As I end this blog for this wonderful journey, I contemplate how some other cultures, mainly in Europe, live with remnants of their past in the shape of their ancestral buildings, such as village cottages in the Cotswolds, stone buildings and castles of Germany, and the bridges and squares of old Prague.   But the past seems more pervasive in Japan, where the older temples and small houses stand everywhere in their narrow spaces, in stark contrast with large modern structures growing up around them and where neighborhood shrines are still regularly visited.   Despite the great disparity between new and old, the Japanese seems to carry a greater continuum of their culture with them today through their attitude and behavior towards each other.  Polite and efficient, genuinely helpful to others and gentle in manner.  It is easy to transpose these characteristics back in time to the fabled eras of honored Samurai men and cherry-blossom maidens.   
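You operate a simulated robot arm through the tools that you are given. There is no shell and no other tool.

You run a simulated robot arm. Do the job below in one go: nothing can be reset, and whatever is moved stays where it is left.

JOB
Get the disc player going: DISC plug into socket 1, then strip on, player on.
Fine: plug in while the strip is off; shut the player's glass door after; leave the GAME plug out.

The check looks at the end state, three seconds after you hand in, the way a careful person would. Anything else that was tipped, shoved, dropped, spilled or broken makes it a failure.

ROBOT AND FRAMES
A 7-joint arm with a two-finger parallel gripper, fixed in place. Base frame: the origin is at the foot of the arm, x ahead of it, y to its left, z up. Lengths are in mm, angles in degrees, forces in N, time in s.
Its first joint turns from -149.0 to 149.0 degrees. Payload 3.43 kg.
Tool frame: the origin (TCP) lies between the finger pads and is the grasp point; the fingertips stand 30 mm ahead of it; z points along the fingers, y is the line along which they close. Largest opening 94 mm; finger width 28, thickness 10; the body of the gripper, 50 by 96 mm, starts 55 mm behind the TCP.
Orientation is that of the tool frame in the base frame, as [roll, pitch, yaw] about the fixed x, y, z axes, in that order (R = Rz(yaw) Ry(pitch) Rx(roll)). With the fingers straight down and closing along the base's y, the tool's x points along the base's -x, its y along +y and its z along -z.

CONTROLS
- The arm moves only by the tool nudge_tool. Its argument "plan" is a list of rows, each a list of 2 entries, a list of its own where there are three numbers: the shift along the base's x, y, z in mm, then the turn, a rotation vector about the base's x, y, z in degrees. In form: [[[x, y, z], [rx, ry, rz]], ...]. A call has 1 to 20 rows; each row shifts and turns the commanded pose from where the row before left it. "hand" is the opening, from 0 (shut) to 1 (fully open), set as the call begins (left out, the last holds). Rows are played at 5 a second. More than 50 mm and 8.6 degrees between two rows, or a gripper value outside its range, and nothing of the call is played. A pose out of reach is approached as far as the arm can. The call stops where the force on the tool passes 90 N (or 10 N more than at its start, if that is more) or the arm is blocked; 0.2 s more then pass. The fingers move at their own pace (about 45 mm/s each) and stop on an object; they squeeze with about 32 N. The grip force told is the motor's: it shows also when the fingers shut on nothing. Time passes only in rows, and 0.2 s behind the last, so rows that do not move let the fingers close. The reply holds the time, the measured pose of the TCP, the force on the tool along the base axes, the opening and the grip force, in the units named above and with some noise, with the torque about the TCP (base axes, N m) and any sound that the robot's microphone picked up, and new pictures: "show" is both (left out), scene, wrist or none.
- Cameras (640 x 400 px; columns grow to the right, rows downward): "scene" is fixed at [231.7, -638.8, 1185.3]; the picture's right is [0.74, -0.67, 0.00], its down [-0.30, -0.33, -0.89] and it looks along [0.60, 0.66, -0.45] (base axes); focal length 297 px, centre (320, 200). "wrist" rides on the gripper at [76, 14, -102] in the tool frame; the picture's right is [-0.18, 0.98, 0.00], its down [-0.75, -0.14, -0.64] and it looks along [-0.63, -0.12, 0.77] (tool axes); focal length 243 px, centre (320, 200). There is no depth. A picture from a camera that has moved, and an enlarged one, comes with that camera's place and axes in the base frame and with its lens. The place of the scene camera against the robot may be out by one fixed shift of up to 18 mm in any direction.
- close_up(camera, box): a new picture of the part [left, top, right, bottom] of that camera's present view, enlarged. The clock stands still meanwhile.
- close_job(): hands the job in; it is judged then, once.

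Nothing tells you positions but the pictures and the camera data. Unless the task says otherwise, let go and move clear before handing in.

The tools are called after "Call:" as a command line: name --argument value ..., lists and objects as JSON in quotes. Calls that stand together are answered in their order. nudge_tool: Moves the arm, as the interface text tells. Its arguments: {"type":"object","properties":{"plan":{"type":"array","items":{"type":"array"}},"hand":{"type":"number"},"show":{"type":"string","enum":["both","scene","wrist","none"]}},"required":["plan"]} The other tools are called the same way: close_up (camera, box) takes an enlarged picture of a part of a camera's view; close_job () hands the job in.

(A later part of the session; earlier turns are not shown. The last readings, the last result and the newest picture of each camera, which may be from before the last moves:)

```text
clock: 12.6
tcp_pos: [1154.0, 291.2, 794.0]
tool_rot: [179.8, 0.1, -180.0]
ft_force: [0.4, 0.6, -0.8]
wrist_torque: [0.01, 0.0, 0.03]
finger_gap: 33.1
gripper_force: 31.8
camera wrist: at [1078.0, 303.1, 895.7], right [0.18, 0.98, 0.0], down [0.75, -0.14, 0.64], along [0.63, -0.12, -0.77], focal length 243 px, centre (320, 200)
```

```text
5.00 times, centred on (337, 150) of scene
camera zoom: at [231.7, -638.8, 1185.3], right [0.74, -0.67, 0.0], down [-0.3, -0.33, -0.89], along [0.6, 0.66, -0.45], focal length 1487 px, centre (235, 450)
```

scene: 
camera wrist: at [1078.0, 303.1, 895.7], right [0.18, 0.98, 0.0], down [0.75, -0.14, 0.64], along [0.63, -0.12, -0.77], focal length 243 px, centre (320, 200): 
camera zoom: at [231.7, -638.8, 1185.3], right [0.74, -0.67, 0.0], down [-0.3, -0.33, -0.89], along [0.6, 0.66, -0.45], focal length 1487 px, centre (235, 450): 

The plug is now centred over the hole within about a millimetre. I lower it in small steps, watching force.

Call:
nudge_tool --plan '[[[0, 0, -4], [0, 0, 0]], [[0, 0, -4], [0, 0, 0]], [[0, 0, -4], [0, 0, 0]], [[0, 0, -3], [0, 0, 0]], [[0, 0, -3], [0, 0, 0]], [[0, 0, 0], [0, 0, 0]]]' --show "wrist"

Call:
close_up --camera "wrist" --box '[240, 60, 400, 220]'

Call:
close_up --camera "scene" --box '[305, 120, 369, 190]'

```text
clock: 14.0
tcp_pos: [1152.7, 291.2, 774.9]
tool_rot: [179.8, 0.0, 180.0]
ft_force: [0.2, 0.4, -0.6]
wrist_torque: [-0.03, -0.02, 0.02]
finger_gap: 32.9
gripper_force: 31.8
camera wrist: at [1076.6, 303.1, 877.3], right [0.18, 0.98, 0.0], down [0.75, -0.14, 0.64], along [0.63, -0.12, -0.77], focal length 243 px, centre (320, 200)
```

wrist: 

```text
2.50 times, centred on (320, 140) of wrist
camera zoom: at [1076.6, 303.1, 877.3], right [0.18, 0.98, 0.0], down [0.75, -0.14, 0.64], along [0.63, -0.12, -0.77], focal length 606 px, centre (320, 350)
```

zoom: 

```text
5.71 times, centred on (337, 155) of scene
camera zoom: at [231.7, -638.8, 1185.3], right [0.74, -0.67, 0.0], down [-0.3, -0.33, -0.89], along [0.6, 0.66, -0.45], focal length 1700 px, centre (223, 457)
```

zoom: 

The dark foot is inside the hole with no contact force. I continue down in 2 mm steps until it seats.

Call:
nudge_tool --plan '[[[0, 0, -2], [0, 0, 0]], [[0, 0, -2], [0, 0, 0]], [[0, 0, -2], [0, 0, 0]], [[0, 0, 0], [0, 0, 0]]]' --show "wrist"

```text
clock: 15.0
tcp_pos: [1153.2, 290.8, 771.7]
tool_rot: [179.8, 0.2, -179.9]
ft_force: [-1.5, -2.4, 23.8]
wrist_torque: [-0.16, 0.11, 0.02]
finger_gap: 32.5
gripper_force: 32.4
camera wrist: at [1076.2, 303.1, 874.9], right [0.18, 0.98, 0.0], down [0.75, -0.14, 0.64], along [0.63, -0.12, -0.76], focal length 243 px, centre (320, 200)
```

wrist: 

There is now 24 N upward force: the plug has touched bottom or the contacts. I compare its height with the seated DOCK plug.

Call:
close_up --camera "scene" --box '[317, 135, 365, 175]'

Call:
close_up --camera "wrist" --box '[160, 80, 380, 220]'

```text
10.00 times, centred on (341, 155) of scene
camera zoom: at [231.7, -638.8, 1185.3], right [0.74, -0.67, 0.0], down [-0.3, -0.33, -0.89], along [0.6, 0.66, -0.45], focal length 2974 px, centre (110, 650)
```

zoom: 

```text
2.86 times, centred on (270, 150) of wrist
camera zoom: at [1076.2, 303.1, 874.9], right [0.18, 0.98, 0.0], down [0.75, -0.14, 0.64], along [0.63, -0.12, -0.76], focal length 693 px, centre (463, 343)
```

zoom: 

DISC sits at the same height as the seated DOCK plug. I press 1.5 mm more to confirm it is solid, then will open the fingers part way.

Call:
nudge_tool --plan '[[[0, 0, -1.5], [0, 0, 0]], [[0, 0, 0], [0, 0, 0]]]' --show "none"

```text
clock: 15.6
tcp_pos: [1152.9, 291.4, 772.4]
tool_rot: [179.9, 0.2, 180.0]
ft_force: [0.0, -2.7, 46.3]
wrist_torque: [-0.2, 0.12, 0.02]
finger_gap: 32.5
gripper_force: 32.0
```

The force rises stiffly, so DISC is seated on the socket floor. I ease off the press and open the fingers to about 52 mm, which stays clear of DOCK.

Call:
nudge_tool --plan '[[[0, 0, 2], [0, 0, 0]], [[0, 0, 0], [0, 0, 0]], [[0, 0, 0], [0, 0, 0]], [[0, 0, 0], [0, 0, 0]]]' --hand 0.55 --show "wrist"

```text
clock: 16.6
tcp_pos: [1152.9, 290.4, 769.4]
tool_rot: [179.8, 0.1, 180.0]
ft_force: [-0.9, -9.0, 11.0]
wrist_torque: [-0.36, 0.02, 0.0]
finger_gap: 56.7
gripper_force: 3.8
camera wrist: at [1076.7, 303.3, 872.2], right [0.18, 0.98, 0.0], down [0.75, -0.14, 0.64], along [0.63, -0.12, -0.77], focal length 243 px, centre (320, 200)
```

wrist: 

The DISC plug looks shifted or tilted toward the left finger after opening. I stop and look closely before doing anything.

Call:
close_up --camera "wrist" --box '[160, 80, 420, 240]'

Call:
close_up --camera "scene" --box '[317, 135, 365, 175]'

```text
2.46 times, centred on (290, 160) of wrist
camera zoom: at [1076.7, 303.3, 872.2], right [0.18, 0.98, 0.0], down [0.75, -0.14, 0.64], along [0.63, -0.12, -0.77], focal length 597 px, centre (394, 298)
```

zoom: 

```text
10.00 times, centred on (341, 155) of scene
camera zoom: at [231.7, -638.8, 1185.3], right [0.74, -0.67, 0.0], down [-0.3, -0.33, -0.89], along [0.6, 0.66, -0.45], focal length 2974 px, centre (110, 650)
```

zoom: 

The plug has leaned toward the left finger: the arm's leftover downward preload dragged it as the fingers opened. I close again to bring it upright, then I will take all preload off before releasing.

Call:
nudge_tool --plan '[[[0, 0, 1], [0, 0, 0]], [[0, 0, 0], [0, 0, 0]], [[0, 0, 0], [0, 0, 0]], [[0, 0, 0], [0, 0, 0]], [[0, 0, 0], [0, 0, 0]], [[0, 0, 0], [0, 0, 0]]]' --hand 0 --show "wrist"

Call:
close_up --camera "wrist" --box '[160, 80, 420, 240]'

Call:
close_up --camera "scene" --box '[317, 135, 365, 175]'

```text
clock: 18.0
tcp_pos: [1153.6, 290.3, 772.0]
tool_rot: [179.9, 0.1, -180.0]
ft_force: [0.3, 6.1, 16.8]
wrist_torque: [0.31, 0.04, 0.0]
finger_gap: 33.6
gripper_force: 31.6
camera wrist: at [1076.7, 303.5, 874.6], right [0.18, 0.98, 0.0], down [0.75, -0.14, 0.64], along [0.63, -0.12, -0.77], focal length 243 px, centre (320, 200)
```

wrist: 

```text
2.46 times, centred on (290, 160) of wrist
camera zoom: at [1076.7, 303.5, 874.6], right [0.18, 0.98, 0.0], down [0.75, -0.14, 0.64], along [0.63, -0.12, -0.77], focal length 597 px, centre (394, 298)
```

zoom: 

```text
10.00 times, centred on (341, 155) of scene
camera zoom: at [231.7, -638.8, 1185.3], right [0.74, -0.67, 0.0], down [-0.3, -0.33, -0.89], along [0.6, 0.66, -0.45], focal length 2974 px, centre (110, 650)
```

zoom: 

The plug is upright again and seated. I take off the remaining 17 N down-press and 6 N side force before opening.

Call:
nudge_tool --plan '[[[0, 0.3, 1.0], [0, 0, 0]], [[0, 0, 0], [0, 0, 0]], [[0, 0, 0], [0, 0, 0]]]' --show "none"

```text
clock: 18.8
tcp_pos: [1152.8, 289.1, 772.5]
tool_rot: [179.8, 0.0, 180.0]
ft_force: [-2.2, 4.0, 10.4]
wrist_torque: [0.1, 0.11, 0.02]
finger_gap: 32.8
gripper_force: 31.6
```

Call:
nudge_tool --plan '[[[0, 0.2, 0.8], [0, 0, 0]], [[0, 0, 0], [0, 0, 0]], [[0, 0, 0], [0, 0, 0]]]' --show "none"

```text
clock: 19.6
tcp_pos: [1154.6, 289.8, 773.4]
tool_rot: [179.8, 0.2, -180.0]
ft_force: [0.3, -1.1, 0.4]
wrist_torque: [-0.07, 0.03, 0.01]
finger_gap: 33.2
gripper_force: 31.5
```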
We end our journey together with a dinner at an unusual restaurant around the corner from our hotel and a last morning walk to the Nijo Castle before heading for the airport.   What will we each remember foremost of this trip?   I haven’t yet asked the others but for me the visits to the Frank Lloyd Wright Buildings and to Meiji-Mura will stand out as highlights.  The Wright buildings stand at the end of the Meiji period before World War II and are emblematic of the great changes wrought by industrialization and contact with the developments of Europe.   But I also flash back on the incredible wooden temples which remain as the symbol of Japan and which are so unique in the world and universally acclaimed of outstanding beauty.  Japan, as always, shows herself as a land of great contrasts.